21 de setembro de 2010

Cinza

Acordou com saudade.

Não sabia ao certo do que ou de quem. Apenas com saudade. Passou o resto da manhã vagando com aquela sensação de vazio no peito, como se algo estivesse fora de lugar.

Pensou sobre isso, mas não encontrou resposta. Vasculhou a memória. Percorreu o passado, olhando pessoas, vivenciando situações, visitando locais, ouvindo músicas. Nada. Nada fazia a saudade aumentar, nada fazia a dor diminuir. Almoçou com um gosto amargo na boca, tentando tapar o vazio com a comida, mas foi em vão. A saudade continuava, mas não falava com ele, não dava explicações. Passou a tarde toda deitado no sofá, com a cara enfiada na almofada, tentando não senti-la mais. Ela não doía a ponto de fazê-lo gemer, mas incomodava.

E, logo antes de anoitecer, foi até a janela e, em pé ali, observando a garoa no fim de tarde acinzentado. E entendeu tudo.

Sentia saudade do que não havia acontecido. Sentia saudade dos sonhos que ficaram pelo caminho, sentia saudade de tantos planos que fez sorrindo, mais jovem, e que tomaram caminhos diferentes do seu. Sentia saudade de ter opções pela frente, sentia saudade de encruzilhadas, de poder escolher. Sentia saudade de ter tempo de sobra, das paixões que descobriria, das conquistas que tinha certeza de que viriam. E não vieram.

Sentia saudade de ter saído de casa no meio da madrugada e debaixo de uma tempestade, para se entregar a alguém que nunca tinha conhecido. Sentia saudade de ter viajado, cuidado e amparado alguém que ele nunca soube como era o nome. Sentia saudade de fazer amor desesperado no chão do quarto depois de uma briga. Sentia saudade de ser admirado, protegido e abraçado por alguém que nunca viu o rosto. Sentia saudade de ter histórias para contar sobre ela, de saber que dia ela iria ao dentista e torcer para ela arrumar um emprego melhor. Sentia saudade de ter a certeza de que essa pessoa aparecia na sua vida, um dia, na fila do cinema, na casa de um amigo, na porta da faculdade. Sentia saudade de esperar por ela.

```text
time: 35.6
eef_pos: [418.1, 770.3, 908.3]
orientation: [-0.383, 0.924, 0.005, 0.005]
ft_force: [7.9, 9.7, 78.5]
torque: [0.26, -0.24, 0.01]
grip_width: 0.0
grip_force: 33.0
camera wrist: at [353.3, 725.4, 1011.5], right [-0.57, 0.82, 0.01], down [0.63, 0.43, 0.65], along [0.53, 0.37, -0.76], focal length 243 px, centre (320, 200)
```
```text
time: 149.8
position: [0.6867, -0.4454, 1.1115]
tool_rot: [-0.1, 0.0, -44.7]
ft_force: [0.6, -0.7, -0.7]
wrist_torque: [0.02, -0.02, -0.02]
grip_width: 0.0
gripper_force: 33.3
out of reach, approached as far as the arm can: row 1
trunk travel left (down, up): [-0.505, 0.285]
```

Sentia saudade do futuro que nunca se tornou passado.

Mais que tudo, sentia saudade de si mesmo. Saudade do que poderia ter sido com ela, saudade da pessoa que teria se tornado. Saudade do amante que seria, do marido exemplar, do pai dedicado. Saudade de envelhecer junto, saudade de escapar de crises, de driblar a falta de dinheiro, saudade de dormir abraçado nas noites frias e de deixá-la puxar a maior parte da coberta para si. Sentia saudade de esperar pelo dia em que sentiria saudade dela.

Sentia saudade de tudo.

E, sozinho, apagou a luz e foi para o quarto, deitando sob o som da chuva que apertava. Instintivamente, procurou pelo calor do corpo dela ao seu lado, mas sentiu apenas o lençol frio e tentou não pensar sobre isso. Com os olhos fechados, tentou imaginar onde havia errado, onde deixou de acreditar, em qual momento sua certeza se perdera. Antes de encontrar a resposta, lembrou-se de que ela não estaria ali para conversar sobre o assunto. E, sentindo saudade dela e de si próprio, permaneceu em silêncio.

Dormiu com saudade.


12 leitores:

friedriksen disse...

Caramba, deve ser muito horrível se sentir assim. Apesar que as vezes, mesmo estando acompanhados, sentimos um vazio meio que inexplicável.Quando a saudade aperta, não há meios de faze-la afrouxar...é simplesmente chorar, deitar e esperar passar.

Varotto disse...

Vazio...

Lara disse...

saudade é o tema mais bonito e mais dolorido de ler. essa saudade do que passou e não aconteceu é a que mais aperta o peito. e pareciam as minhas palavras no texto, só que de um jeito mais bonito. entendo dessa dor.

Alexandre Quegi disse...

jovem e com opções pela frente, não consigo deixar de ter medo de que esse seja meu futuro.

Fábio Megale disse...

Muito foda.

Saudade é um negócio que dói. E costuma doer pra valer.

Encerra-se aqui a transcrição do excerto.